Caro senhor Cristiano Ronaldo

Permita-me que comece por felicitá-lo pela sua extraordinária carreira de futebolista profissional. O senhor, em vários anos considerado pelos seus pares como o melhor futebolista do Mundo, merece este reconhecimento, pelo empenho inultrapassável que dedica à sua profissão, sendo, como é, um dos maiores atletas portugueses de sempre.

A si, caro senhor, não se aplica aquele ditado tão português que condena todos quantos ganham fama e passam a deitar-se na cama. O senhor não descansa sobre os sucessos obtidos. Como poucos, sabe e faz saber que só nos dicionários a palavra sucesso aparece antes da palavra trabalho. Este seu exemplo é sempre uma lição.

Dito isto, quero também justificar a maneira tão formal como estou a dirigir-me a si. Eu sei que é comum um tratamento mais informal entre jornalistas e personalidades com as quais há uma interacção frequente, mas nem eu interajo consigo com frequência nem, em boa verdade, consegui habituar-me a tais familiaridades.

A propósito, lembro bem a única volta a Portugal em bicicleta que acompanhei como jornalista e a dificuldade que tive em chegar à fala com os ciclistas a quem, nos primeiros dias, tratava por senhor fulano e senhor sicrano. Foi nos anos oitenta do século passado e só superei essa dificuldade quando Carlos Pinhão, jornalista de “A Bola”, aconselhou-me a ser menos formal com os ciclistas.

Nesse ano, alimentei no Jornal de Notícias, entre outras rubricas, um espaço diário sob o título “A minha profissão é…” dando voz aos ciclistas que, fora da Volta, exerciam outros ofícios. Para o fim dessa Volta, era já procurado pelos ciclistas interessados em aparecer nesse espaço. Muitos deles a pedir que aquela pequena entrevista saísse no dia em que o pelotão dos ciclistas passava na terra natal do entrevistado… O ciclismo era (ou é) outro campeonato, caro senhor Cristiano Ronaldo.
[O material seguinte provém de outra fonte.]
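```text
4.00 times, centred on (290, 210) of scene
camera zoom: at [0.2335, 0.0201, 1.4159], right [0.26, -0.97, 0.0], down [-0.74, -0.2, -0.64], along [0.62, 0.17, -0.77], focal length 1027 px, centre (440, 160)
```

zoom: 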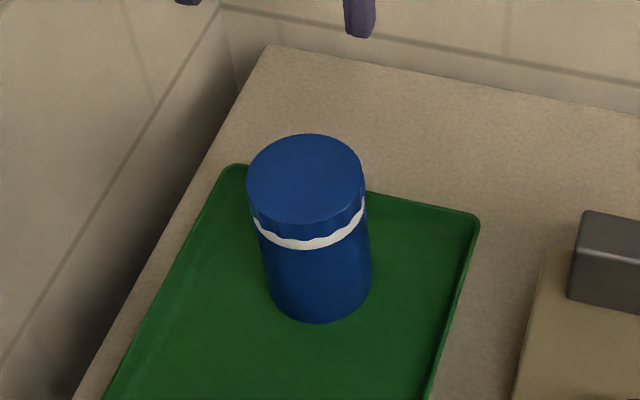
Nem por isso os senhores José Maria Nicolau e Alfredo Trindade foram heróis menores, a julgar pelo testemunho da senhora minha mãe que nasceu em 1919 e que durante muitos anos recordou o entusiasmo dela e de outros jovens como ela quando podiam ir assistir à passagem da Volta a Portugal e à fortíssima rivalidade que que aqueles dois amigos alimentavam nas primeiras provas ciclísticas em Portugal.

Nos dias de hoje, continua a ser triste que, para muitos portugueses, as únicas grandes alegrias vividas ocorram quando o clube de futebol que apoiam ganha ou quando a selecção nacional A, masculina, vence uma competição internacional de relevo mediático. Às vezes imaginando que nossa selecção de futebol é quase a projecção das nossas forças armadas numa batalha difícil e decisiva, num exercício que pode alimentar nacionalismos perigosos.

Não nego, caro senhor Cristiano Ronaldo, que gosto de ver um bom jogo de futebol (mais na televisão do que ao vivo) mesmo sabendo que é um jogo quase anti natural por castigar o uso da mão, membro que os seres humanos usam para actividades superiores como desenhar, pintar, escrever e muitas outras… Não o nego e também sei que é das actividades que mais emprego assegura no Mundo mas gostaria que a nossa boa ou má disposição não ficasse, tantas vezes, dependente dos resultados das nossas equipas de eleição.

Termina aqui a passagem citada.